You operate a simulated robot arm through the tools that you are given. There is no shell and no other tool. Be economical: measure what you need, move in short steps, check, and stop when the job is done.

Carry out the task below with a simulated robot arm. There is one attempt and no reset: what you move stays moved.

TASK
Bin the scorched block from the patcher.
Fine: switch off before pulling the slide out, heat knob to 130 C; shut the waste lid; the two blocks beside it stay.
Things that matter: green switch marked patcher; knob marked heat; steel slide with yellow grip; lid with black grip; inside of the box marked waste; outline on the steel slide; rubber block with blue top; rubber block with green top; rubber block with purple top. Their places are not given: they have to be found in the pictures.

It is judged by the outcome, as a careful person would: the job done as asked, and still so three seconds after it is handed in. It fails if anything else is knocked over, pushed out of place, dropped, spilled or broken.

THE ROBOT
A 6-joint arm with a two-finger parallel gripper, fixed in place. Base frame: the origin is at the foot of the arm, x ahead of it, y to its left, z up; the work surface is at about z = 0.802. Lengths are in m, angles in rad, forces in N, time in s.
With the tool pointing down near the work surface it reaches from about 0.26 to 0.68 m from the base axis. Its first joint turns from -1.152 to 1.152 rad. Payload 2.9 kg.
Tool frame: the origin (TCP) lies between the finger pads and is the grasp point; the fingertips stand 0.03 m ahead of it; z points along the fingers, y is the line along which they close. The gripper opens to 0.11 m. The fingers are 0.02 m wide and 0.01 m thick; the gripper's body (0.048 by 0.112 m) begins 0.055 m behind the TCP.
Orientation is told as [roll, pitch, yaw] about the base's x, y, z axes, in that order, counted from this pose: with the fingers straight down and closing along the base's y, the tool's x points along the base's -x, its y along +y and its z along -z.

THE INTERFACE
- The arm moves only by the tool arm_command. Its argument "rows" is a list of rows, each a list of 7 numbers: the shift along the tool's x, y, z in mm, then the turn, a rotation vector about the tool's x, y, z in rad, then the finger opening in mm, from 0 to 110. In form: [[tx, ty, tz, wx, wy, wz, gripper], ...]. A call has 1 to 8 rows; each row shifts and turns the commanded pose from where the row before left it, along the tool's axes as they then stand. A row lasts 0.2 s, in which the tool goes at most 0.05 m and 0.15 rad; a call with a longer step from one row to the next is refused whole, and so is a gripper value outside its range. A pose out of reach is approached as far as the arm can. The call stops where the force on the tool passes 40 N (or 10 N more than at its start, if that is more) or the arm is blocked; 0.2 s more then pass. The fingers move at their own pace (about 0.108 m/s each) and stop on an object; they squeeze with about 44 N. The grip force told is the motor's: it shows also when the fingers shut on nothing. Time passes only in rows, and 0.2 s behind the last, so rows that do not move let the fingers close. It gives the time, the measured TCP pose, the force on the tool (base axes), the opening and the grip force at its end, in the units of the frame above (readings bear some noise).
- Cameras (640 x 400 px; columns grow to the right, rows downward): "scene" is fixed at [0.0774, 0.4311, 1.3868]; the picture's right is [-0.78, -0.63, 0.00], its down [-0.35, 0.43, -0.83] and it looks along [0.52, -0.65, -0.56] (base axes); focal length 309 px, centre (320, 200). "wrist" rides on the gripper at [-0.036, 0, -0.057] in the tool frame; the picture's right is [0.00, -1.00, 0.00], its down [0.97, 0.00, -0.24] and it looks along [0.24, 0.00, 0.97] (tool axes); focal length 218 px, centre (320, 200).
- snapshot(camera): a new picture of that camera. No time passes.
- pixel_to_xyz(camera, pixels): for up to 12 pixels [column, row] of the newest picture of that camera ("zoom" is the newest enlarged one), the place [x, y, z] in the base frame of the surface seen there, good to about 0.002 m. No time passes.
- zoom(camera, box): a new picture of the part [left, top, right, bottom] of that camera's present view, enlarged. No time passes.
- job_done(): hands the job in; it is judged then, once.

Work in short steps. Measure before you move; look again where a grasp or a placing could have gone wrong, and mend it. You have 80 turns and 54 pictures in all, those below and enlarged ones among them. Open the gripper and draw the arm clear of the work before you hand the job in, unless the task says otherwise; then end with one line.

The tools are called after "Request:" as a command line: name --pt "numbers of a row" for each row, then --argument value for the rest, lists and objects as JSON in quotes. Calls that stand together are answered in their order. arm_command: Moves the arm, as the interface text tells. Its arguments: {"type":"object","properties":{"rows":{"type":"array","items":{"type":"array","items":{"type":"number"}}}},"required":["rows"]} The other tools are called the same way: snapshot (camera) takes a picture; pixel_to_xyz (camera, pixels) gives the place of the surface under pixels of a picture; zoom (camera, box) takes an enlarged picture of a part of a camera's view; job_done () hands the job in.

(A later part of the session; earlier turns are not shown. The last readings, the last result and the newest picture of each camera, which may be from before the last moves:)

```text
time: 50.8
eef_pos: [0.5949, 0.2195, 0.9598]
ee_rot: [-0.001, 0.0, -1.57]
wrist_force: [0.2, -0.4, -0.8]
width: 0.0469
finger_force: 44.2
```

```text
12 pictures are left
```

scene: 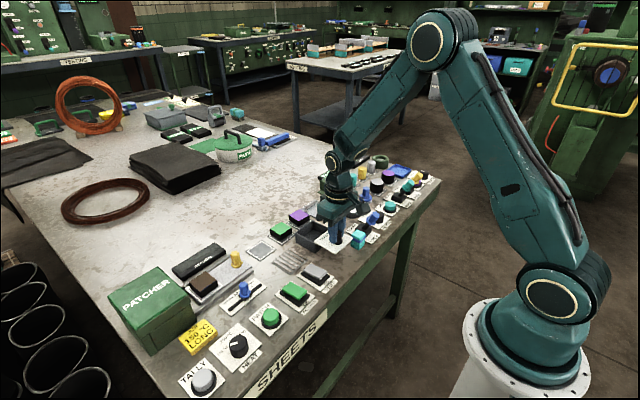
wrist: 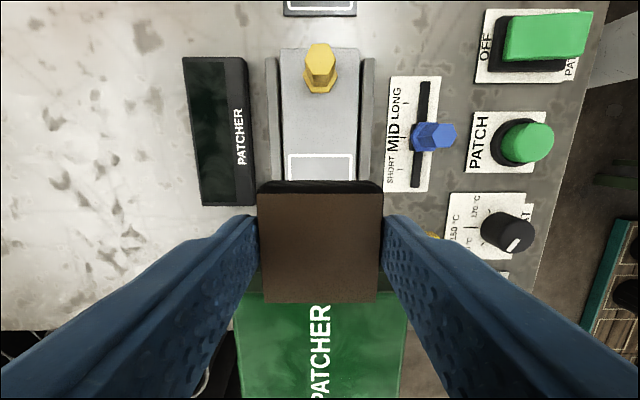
──────
EXERCISE INSTRUCTIONS: Scan the listing above for the word "judged" and copy every line that holds it.

CORRECT RESPONSE:
It is judged by the outcome, as a careful person would: the job done as asked, and still so three seconds after it is handed in. It fails if anything else is knocked over, pushed out of place, dropped, spilled or broken.
- job_done(): hands the job in; it is judged then, once.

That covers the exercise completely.